GIVEN TASK 1: Take the selected excerpt and repeat only what runs from "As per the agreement" through "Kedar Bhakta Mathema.".
GIVEN TASK 2: Produce the text that comes next in the selected excerpt.

SELECTED EXCERPT:
[BEGIN]

Print Edition - 2019-01-03 | News
KC postpones hunger strike for second time
- NCP, NC at bitter odds over issues in Med-Education bill
Jan 3, 2019-
Dr Govinda KC has postponed his planned 16th hunger strike for the second time, following the government’s assurance to endorse the proposed Medical Education Bill. The ruling Nepal Communist Party and the opposition Nepali Congress however are still at loggerheads over four provisions in the draft of the bill, at the forefront of which is the issue of granting affiliation to medical colleges that have already received the Letter of Intent (LoI).
As per the agreement between Dr KC and the government, both Tribhuvan and Kathmandu University are barred from granting affiliations to more than five medical colleges, but the new draft of the bill has a provision that will allow medical colleges outside the Valley, which have already received the LoI, affiliations, inviting uncertainties yet again.
“Medical colleges that have received the LoI and have hefty investments and fulfilled the basic criteria should be granted affiliations,” NCP lawmaker and former health minister, Khaga Raj Adhikari told the Post.
The new provision however has become the main point of discord as opposition lawmakers maintain that they will not accept any changes in the bill, which has been prepared as per past agreements between Dr KC and the government and the recommendations by the panel led by former TU vice chancellor Kedar Bhakta Mathema.
“The government should seek alternatives so that other universities in the country are capable of granting affiliations. Given the current scenario where universities struggle to run classes in affiliated medical colleges, it is unacceptable that other colleges be granted affiliations,” NC lawmaker and former health minister, Gagan Thapa told the Post.
Following the discord, the subcommittee meeting, which was supposed to finalise the draft of the bill and table it in Parliament on Thursday, has been extended once again.

[END]

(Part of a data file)
[BEGIN]

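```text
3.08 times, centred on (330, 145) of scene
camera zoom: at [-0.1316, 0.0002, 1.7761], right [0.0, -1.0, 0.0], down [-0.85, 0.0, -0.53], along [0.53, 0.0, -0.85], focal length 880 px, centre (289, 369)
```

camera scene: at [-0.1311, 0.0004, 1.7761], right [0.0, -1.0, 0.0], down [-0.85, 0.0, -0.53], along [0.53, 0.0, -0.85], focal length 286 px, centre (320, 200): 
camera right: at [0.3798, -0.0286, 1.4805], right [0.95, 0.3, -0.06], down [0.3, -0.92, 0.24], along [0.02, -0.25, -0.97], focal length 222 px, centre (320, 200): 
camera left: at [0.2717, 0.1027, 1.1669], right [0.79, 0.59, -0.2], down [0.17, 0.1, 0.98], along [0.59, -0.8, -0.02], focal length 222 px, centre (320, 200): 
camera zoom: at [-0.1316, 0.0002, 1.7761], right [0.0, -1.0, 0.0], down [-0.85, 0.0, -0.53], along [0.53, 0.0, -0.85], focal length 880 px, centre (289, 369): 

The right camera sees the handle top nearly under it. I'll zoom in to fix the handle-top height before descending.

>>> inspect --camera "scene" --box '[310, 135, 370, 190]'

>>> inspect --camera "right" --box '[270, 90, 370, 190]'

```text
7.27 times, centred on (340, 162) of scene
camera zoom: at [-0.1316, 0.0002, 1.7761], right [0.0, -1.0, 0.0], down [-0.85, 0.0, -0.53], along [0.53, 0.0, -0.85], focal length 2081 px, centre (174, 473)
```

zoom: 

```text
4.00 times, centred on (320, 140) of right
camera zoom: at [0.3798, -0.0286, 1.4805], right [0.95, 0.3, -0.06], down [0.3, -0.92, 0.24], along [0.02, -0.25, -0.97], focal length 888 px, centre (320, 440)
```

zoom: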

[END]
[BEGIN]

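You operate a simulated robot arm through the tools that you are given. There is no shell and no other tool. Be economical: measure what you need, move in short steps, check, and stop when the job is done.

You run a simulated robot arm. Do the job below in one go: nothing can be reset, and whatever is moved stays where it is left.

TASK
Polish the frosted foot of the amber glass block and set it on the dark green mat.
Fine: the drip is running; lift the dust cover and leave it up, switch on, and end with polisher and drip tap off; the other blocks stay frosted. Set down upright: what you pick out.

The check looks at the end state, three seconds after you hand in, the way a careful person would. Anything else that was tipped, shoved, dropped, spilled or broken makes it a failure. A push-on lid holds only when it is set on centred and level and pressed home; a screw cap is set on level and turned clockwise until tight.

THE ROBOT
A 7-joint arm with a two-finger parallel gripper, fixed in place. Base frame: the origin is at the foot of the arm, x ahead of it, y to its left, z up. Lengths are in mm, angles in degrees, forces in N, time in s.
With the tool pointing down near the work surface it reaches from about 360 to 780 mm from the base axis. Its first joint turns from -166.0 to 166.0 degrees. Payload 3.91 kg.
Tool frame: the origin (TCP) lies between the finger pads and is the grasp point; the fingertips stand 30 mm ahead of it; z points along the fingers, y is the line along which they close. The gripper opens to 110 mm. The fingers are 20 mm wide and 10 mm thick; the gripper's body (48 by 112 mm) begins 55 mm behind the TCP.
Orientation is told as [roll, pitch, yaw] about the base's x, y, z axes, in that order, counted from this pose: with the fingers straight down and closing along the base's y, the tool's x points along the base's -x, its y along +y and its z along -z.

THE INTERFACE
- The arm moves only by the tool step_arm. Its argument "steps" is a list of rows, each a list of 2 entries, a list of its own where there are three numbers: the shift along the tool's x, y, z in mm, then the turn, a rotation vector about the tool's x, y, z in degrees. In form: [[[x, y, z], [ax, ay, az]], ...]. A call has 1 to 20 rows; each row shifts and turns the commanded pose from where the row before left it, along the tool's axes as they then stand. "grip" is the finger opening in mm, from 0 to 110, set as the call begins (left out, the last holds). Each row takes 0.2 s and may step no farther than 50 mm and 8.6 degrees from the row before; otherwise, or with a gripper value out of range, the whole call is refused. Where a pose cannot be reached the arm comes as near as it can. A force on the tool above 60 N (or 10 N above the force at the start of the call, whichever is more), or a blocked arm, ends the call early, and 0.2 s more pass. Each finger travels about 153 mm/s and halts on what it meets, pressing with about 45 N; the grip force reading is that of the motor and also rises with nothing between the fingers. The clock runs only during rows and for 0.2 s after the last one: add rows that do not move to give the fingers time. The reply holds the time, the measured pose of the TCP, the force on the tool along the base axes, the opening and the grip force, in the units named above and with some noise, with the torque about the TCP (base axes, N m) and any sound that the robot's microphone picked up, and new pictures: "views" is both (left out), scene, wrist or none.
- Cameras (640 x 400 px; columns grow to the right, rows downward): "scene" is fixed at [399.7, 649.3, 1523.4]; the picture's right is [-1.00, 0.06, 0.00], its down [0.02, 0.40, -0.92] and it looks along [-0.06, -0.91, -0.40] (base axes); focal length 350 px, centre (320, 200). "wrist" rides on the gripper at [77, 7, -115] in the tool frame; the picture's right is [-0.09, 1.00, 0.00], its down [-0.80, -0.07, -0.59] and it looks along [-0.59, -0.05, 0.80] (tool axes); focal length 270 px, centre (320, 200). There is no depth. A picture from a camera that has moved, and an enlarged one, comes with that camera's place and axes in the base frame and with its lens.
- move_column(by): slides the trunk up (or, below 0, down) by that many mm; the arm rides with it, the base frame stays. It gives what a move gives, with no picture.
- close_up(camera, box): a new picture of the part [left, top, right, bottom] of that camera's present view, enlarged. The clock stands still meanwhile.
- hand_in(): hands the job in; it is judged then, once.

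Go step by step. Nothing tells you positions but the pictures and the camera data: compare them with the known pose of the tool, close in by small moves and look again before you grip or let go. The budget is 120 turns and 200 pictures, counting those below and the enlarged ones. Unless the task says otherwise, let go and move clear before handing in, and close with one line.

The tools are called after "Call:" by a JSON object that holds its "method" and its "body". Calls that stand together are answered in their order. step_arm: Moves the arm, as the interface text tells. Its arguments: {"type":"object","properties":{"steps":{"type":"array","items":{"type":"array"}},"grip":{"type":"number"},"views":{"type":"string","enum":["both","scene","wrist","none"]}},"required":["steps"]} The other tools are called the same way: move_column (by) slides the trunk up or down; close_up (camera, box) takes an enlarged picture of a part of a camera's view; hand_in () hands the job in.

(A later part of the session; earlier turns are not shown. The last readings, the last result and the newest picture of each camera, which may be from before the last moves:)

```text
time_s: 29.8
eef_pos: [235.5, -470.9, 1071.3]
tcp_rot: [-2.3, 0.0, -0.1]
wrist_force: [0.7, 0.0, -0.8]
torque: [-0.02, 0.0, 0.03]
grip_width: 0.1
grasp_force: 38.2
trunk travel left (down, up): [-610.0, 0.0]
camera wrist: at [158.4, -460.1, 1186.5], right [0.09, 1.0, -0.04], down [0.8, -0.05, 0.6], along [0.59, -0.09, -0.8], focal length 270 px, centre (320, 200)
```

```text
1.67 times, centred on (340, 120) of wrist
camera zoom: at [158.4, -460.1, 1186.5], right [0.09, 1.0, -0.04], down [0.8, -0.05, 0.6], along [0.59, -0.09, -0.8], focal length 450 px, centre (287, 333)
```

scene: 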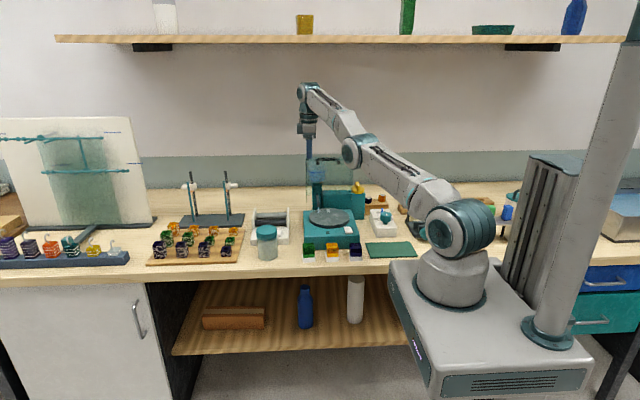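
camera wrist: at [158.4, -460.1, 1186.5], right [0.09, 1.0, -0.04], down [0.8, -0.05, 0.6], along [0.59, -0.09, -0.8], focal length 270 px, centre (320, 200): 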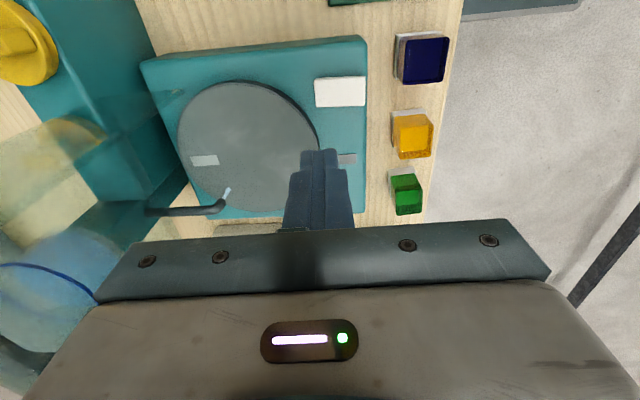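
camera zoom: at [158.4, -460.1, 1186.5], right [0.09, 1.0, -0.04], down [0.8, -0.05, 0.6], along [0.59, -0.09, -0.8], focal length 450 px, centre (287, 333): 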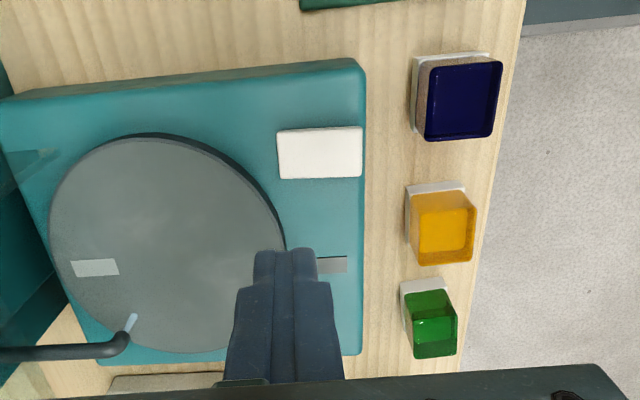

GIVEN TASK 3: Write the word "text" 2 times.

[END]

EXERCISE RESPONSE 1:
As per the agreement between Dr KC and the government, both Tribhuvan and Kathmandu University are barred from granting affiliations to more than five medical colleges, but the new draft of the bill has a provision that will allow medical colleges outside the Valley, which have already received the LoI, affiliations, inviting uncertainties yet again.
“Medical colleges that have received the LoI and have hefty investments and fulfilled the basic criteria should be granted affiliations,” NCP lawmaker and former health minister, Khaga Raj Adhikari told the Post.
The new provision however has become the main point of discord as opposition lawmakers maintain that they will not accept any changes in the bill, which has been prepared as per past agreements between Dr KC and the government and the recommendations by the panel led by former TU vice chancellor Kedar Bhakta Mathema.

EXERCISE RESPONSE 2:
“As per the draft bill and recommendations of the Mathema panel, each province should have one government medical college within five years. The government can establish these colleges as constituent colleges of other universities and provide affiliation to other colleges including those who have already received the LoI,” Dr KC told the Post.
NCP lawmakers have also shown reservations against the stipulated service-period of doctors who have been awarded government scholarship to pursue MBBS and
have demanded an amendment in the draft bill which would require doctors to serve a year each in a rural and urban posting.
“The rural population will not receive quality health services if a doctor only serves a year in a rural area. They must serve two years,” said Adhikari. The third disagreement between the two parties is regarding the citation of the Mathema panel and its recommendations in the draft bill. NCP lawmakers are of the opinion that the bill should do away with any citations while NC lawmakers maintain that citations should be encompassing of contributions made by everyone.
Both parties however have agreed to phase out and upgrade the existing Auxiliary Health Worker and Nurse Midwife courses within five years. “Health workers with CTEVT certifications will not lose their jobs but the course will be removed within five years. This issue will be resolved in the next meeting,” said subcommittee coordinator and NCP lawmaker Bhairab Bahadur Singh.
These minor misunderstandings at the parliamentary education and health
subcommittee have obstructed the endorsement of the bill, according to Dr KC, who is currently in Ilam and has warned the government of a 16th hunger strike if the January 9 deadline is not met.